作者之意又岂是俗人所能知?余谓《石头记》不得与俗人读。

——《脂砚斋重评石头记》第九回脂砚斋评注

《红楼梦》第九回“恋风流情友入家塾,起嫌疑顽童闹学堂”的开头,有这样一段文字:

话说秦业父子专候贾家的人来送上学择日之信。原来宝玉急于要和秦钟相遇,却顾不得别的,遂择了后日一起上学。“后日一早儿,请秦相公到我这里,会齐了,一同前去。”——打发了人送信儿去。

至日一早儿,宝玉起来时,袭人早把书笔文物包好,收拾停妥,坐在床沿儿上发闷。见宝玉醒来,只得服侍他梳洗。

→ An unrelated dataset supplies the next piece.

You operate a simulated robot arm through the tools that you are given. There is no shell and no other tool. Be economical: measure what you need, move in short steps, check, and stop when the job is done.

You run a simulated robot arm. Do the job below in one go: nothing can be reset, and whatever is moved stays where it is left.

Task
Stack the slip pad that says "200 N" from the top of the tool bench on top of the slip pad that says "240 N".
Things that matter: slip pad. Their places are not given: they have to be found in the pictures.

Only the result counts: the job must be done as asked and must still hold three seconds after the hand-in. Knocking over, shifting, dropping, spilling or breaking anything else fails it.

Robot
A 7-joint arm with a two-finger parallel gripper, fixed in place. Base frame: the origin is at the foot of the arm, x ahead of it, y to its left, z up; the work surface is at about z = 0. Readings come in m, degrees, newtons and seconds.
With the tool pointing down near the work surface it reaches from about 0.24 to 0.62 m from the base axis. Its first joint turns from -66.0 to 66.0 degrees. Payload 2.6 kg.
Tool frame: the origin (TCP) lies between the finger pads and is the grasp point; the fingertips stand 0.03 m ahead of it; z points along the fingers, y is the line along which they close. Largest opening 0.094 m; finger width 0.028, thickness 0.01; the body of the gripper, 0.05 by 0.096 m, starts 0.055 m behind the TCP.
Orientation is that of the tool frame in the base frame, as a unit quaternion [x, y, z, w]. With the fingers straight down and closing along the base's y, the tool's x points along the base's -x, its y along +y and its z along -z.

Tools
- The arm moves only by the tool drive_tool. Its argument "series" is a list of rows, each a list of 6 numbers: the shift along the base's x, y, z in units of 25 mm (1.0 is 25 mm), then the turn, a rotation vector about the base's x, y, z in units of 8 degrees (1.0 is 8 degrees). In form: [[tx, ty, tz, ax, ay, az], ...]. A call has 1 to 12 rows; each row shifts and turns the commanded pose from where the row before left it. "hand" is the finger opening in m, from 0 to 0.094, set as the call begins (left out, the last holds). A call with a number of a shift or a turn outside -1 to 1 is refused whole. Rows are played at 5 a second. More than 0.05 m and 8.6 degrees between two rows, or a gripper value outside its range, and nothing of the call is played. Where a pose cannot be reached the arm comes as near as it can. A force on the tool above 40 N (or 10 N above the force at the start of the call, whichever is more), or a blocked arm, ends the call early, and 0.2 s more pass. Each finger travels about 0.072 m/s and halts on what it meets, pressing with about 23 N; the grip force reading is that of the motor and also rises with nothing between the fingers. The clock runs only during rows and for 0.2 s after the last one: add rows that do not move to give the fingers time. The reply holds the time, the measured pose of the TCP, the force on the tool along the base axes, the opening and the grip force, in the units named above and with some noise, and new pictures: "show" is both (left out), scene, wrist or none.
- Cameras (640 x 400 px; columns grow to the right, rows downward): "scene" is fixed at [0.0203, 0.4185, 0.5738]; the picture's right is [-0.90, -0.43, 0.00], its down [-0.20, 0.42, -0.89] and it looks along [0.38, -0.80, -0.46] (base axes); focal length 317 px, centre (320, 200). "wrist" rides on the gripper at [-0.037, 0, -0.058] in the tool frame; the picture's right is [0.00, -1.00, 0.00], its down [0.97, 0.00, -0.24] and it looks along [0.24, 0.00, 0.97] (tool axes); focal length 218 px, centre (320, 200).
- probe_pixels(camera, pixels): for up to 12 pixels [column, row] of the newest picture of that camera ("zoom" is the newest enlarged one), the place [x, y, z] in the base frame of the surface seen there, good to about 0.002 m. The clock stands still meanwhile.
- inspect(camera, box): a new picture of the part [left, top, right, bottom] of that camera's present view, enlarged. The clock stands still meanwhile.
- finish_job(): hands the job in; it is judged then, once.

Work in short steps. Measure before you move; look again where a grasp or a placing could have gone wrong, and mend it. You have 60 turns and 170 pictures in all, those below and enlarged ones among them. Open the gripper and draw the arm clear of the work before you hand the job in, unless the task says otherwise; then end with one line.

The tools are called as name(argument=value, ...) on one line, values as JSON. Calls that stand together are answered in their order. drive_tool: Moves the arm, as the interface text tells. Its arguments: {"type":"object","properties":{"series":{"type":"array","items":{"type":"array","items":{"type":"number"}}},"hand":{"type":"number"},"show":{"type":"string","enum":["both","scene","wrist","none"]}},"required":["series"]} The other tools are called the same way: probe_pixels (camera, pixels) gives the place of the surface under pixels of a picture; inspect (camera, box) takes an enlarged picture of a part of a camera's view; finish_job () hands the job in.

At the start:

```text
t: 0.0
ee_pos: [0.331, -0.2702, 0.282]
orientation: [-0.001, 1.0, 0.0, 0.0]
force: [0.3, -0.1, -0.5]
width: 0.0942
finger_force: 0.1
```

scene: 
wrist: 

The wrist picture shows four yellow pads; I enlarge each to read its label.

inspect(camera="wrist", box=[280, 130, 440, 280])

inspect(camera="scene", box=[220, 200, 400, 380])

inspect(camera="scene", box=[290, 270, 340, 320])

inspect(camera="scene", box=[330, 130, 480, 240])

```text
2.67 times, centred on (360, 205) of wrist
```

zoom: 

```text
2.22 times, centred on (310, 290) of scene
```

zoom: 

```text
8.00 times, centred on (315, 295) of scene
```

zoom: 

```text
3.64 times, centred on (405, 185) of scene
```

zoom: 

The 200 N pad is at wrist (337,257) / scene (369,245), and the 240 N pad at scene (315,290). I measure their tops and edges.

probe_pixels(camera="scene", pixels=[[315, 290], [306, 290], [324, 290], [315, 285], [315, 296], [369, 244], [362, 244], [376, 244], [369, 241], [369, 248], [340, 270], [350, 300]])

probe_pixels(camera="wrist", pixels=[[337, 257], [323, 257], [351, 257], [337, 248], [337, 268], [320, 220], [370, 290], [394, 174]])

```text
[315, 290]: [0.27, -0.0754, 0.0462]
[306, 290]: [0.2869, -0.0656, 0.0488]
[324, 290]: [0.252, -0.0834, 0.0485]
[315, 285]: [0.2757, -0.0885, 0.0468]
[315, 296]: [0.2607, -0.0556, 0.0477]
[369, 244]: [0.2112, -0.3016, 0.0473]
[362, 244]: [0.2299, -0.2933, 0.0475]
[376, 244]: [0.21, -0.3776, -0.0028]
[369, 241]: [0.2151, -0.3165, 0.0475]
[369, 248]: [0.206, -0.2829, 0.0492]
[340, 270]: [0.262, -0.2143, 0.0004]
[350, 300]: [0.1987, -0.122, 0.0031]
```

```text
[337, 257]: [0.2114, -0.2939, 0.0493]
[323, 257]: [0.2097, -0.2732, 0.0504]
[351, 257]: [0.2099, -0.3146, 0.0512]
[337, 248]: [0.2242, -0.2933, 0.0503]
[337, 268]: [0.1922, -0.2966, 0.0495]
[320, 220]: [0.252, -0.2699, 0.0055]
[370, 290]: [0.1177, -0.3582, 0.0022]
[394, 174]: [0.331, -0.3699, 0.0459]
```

宝玉见她闷闷的,因笑道:“好姐姐,你怎么又不自在了?难道怪我上学了,丢下你们冷清了?”

在此处,脂砚斋写下了这样一段评注:“此岂是宝玉所乐为者?然不入家塾,则何能有后回试才、结社文字?作者从不作安逸苟且文字,于此可见。此以俗眼读《石头记》也,作者之意又岂是俗人所能知?余谓《石头记》不得与俗人读。”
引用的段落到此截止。